On the other hand, traveling long distances in the EV still wasn’t practical, because of the long charging times at 110v or 220v outlets. And the short range of the REVA Li-on and Mitsubishi i-Miev meant that the main purpose was urban driving or commuting. (in actual use these cars go 80 to 120 kilometers, depending on the driving style and terrain)
In Costa Rica today, no one who owns an EV, or who is considering one, should have range anxiety. Law 9518 requires public utilities to provide charging infrastructure for EVs. It also mandates that new shopping malls, office buildings and other public projects must provide charging points. There are apps and web sites that provide listings of private and public charging points, these work well in Costa Rica.
New EVs are have 300 to 400 kilometers of real world range, in theory that’s enough to go from Guanacaste to San Jose and return without re-charging!
If your budget doesn’t allow you to buy a new EV, the used ones will have a factory rating of 200 km or more kilometers of range, a normal user in the Central Valley charges 1 or 2 times a week, maximum.
Energy Supply
EVs Contaminate
EVs Are Unsafe
EVs Cost More
A valid concern to some people is the overall energy supply. It is true that in order to convert the entire country to electrically powered transportation overnight, energy supply would also have to be increased proportionally. Of course in the real world, neither is possible. So the real question is that if over time there is enough capacity in Costa Rica to supply energy to EVs that replace ICEs.
As prices for renewable energy equipment drop, it becomes more economical for EV owners to install their own production capacity. A solar panel installed at a daytime parking space, for example, could charge an EV and save the owner money, paying for the initial investment in a short time.
The expectation is also that Costa Rica’s laws regarding the energy marketplace will be modernized.
Electric vehicles have an interesting effect of reducing peak consumption in practice and in computer models studied around the world. They are normally able to be charged in off-peak hours, and with specialized equipment and software, could become a revenue source for the owner. This is called two way charging, the owner could charge the battery at a lower rate and sell the energy back to the distributor at peak times, thereby earning a profit which could go towards the cost of the vehicle itself. Even if this isn’t implemented, EVs charging at night don’t stress the grid, and even helps the energy distribution network. For example, in hydro electric plants or geothermal plants the production of energy within a certain range or certain seasons is constant. When there is low demand, the operator can’t sell that surplus energy, EVs can store this energy and that helps mitigate the difference between supply and demand at different times of day, or in certain seasons.

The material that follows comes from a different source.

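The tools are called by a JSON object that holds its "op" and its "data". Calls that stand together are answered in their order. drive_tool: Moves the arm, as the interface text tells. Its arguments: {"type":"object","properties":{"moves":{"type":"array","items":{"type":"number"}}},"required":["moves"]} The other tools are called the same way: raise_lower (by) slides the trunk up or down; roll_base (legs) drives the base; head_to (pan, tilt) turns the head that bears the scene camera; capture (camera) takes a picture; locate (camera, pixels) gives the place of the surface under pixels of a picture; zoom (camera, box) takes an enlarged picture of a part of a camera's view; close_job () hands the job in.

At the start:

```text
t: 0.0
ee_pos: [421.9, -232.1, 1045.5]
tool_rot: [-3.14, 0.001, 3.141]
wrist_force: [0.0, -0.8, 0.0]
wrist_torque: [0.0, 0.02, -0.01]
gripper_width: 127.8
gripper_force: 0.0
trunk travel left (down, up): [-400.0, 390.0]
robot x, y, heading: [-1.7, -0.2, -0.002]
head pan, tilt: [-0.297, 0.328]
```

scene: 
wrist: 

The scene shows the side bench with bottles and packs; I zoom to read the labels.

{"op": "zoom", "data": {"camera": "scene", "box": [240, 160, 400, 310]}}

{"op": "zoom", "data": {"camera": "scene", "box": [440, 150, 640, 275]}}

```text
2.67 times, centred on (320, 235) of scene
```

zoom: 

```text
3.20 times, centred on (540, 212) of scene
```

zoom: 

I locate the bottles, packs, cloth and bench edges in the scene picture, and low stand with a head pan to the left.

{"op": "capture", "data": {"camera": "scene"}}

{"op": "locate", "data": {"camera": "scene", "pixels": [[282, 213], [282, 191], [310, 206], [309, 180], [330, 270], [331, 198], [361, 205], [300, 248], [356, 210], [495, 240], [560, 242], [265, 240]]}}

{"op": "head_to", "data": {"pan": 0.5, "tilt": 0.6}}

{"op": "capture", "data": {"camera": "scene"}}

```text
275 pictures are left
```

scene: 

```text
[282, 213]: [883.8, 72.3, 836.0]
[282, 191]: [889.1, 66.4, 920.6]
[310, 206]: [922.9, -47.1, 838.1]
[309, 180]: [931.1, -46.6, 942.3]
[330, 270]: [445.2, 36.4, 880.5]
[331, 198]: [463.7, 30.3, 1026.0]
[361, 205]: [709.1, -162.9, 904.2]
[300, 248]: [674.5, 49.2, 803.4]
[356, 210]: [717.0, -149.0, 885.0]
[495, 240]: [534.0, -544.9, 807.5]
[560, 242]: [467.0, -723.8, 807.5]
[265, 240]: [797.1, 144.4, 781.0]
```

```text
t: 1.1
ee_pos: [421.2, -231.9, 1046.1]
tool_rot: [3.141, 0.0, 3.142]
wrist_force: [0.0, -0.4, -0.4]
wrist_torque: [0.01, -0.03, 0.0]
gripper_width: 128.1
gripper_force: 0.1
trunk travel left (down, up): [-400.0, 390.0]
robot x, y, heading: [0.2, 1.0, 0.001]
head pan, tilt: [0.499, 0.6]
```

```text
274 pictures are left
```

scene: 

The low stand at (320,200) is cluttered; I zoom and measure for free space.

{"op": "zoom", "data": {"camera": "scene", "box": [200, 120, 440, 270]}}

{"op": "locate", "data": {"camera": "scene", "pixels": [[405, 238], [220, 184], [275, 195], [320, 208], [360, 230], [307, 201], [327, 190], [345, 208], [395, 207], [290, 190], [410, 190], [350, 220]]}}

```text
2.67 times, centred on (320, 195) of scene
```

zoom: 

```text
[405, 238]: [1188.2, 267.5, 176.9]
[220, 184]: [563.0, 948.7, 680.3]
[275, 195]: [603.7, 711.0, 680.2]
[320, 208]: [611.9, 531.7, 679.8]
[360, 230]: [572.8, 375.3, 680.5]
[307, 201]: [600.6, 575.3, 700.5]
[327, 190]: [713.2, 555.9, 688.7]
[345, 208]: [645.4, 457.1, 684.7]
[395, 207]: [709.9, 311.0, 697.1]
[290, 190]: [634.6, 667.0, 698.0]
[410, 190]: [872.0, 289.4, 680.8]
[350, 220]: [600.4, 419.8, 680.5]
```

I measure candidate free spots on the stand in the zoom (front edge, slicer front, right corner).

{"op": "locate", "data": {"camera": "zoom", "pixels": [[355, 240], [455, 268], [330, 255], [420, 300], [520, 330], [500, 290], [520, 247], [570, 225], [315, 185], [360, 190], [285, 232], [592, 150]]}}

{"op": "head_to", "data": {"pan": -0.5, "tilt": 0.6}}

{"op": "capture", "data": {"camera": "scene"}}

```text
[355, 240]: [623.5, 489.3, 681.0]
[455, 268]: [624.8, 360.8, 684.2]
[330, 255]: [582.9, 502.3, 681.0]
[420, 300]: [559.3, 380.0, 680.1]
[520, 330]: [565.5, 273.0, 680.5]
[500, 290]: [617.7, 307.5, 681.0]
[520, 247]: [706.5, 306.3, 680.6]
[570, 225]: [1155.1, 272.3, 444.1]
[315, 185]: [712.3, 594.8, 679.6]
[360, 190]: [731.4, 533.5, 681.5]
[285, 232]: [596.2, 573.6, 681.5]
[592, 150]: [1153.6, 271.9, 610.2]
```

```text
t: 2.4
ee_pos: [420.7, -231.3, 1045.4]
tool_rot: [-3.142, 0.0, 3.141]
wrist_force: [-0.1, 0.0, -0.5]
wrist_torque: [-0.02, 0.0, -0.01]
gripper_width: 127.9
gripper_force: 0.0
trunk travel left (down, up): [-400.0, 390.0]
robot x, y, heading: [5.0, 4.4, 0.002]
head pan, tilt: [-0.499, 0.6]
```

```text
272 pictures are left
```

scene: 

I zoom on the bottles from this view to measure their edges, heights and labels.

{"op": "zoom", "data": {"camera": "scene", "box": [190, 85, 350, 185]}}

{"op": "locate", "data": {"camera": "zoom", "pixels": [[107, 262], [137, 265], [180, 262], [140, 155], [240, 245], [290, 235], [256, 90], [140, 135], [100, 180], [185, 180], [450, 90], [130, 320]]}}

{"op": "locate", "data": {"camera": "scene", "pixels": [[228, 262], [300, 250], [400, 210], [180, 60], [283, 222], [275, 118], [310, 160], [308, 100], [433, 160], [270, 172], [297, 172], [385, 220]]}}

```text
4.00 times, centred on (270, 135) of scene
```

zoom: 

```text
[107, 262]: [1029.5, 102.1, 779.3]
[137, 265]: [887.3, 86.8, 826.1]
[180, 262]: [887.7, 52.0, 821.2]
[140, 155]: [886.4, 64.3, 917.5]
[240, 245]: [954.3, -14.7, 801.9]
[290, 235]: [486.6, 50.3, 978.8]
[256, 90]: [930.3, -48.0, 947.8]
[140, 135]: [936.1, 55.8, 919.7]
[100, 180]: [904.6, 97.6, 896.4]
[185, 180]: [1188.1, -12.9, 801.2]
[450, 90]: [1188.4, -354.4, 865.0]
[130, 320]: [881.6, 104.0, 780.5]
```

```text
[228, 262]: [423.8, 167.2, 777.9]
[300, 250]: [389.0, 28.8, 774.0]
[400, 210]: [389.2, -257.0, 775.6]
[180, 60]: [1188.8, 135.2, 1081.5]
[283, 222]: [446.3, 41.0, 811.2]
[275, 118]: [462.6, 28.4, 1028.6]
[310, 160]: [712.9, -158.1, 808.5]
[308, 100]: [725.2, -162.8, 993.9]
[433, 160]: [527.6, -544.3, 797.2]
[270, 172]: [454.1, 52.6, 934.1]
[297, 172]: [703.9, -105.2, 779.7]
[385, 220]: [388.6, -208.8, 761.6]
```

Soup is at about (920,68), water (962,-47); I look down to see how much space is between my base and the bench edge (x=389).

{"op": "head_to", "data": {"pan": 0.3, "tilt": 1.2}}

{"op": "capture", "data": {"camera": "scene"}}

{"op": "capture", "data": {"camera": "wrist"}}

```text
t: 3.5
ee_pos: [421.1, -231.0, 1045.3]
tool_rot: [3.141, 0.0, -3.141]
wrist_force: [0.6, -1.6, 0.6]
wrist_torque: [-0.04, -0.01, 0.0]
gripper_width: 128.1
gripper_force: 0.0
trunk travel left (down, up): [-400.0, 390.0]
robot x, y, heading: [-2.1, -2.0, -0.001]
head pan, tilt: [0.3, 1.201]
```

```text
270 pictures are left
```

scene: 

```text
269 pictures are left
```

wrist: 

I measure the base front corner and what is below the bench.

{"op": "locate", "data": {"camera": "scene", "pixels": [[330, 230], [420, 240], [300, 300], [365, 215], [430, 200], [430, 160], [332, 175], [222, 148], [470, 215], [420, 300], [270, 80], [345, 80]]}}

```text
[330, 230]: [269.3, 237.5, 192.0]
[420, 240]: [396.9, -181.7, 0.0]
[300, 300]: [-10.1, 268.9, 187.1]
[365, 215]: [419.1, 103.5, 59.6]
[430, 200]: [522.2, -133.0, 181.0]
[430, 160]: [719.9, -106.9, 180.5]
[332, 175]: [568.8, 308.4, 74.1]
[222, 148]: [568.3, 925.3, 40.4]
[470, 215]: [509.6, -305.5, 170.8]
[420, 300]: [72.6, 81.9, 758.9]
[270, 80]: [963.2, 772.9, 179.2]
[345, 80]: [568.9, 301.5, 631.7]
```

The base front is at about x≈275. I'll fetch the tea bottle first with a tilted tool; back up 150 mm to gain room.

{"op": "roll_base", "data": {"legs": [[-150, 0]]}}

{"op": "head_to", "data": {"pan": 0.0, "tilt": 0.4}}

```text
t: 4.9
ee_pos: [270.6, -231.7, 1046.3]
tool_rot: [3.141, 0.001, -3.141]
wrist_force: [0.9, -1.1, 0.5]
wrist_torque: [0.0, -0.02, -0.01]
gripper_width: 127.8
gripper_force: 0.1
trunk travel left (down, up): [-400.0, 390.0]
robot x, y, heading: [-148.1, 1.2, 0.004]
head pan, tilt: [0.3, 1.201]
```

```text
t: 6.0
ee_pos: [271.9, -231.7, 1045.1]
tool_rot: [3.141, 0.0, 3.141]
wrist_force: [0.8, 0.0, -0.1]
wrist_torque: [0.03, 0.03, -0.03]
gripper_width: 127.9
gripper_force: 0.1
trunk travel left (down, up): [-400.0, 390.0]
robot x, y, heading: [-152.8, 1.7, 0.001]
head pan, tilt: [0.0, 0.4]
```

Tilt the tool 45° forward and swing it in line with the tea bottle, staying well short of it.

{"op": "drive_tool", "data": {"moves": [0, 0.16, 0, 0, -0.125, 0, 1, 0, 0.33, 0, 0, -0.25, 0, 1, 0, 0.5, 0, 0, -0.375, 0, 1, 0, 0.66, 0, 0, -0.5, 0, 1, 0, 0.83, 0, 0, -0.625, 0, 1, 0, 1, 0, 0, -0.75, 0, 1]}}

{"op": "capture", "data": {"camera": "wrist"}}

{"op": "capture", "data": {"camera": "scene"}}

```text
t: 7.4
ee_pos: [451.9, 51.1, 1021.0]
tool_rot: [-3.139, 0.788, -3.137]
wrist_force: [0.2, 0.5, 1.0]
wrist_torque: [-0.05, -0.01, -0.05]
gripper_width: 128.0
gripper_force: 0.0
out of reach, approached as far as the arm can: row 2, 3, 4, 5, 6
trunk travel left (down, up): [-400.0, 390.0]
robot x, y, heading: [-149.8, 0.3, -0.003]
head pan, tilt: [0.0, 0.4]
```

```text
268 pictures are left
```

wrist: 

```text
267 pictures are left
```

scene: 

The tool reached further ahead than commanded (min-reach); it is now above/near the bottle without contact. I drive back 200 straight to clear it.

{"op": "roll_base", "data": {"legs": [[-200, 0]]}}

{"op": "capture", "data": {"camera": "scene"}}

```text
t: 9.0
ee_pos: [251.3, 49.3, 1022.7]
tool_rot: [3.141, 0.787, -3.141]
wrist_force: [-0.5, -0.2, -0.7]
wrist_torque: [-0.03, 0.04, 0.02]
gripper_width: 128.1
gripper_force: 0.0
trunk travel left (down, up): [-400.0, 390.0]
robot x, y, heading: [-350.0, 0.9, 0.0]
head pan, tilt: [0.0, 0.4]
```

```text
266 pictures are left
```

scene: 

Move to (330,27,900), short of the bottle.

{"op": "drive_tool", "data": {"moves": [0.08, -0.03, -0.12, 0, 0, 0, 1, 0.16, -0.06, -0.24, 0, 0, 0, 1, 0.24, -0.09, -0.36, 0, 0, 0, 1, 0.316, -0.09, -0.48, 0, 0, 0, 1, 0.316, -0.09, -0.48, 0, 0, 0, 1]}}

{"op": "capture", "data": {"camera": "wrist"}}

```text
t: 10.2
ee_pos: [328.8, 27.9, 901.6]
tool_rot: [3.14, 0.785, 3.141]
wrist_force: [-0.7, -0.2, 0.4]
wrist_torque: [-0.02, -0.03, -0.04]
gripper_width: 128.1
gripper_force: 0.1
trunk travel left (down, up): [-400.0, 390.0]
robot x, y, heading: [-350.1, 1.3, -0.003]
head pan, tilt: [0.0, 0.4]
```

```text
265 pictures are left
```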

n some countries this is a more valid argument. Even in these countries, however, the emissions from power plants that run on fossil fuels can be managed and in that case would be less contaminating than the emissions from the individual internal combustion engines. In other words, emissions are less from the single source providing power to the electric cars compared to the individual emissions from ICE vehicles under the old-fashioned system.
In Costa Rica this discussion is moot. In the last decade, over 95% of Costa Rica’s annual energy supply is produced from renewable sources. The mix includes geothermal, wind, solar, and hydro electric.
The main question then becomes the EV batteries. There are questions that must be answered as to the source of the minerals used to produce the batteries, then also as to what happens to the batteries once they may no longer be used in electric vehicles.
As new battery technologies become more feasible for mass production, this issue of carbon footprint may become unimportant, and as more batteries are produced for electric vehicles in first world markets, steps can be taken to ensure that these batteries are produce ethically and in a sustainable fashion.
In Costa Rica the issue is more a question of the batteries being disposed of properly. Fortunately, there are multiple circumstances that will combine to eliminate this issue. First, once the current batteries are depleted and the EV’s range is too limited, they must be replaced. However, the batteries are still useful, it’s just that they must now be used in a stationary application rather than a mobile one. For example, a remote community or household could use old batteries from electric vehicles to store power generated from solar panels for nocturnal use. Or they could be converted to a backup electricity system for a household or commercial enterprise, for use when the power goes out.
Both EVs and ICEs can be dangerous to operate and in case of an accident. For example, the risk of fire in a severe accident is present in both, although less probable in an electric vehicle. Mainly because it is much easier to set fire to fossil fuels from a ruptured tank than to rupture and ignite an EV battery pack.
EVs are designed with safety features regarding the protection of the battery in case of accident, also the electrical systems in case of flood or other type of immersion. EVs can even be charged in the rain!
Accidents in EVs are less likely, because the drivers avoid rapid speed changes in order to extend the autonomy of the vehicle. One advantage EVs have though, is the weight distribution is superior, batteries are heavy and can be incorporated lower in the design, so the vehicle’s center of gravity is lower, preventing roll over.
Since the re-introduction of Electric Vehicles in the global market after 2005, the common perception is that they are too expensive. This perspective has its merits, there are several reasons that new EVs introduced at this time were expensive: 1) Batteries were expensive, 2) Production Scales Were Limited, 3) Development Costs Were High.
As we begin 2020, these 3 factors are much weaker. Battery prices have dropped exponentially in the last decade. Improvements in the technology have meant less weight and smaller battery pack dimensions, while at the same time the pack has 2 to 3 times the storage capacity of the earlier models.
Manufacturers have gotten past the experimental phase, and have ramped up production quantities. So an EV model for Nissan or GM can have similar production numbers to an ICE model. So many of the savings from scale occur, in addition the production lines can be improved to become more efficient. The technology that drives EVs is more mature, so research and development costs are less for these models.
At the same time, EVs still are more expensive than similar ICE models. Battery prices continue to drop, so EVs are expected to reach parity between 2025 and 2030. At the same time, driving an EV is a better experience, and total cost of ownership over the lifetime of the vehicle is less right now. So it may be that EVs never reach parity with ICE models, particularly as fossil fuel based vehicles are phased out of the market in developed and developing countries.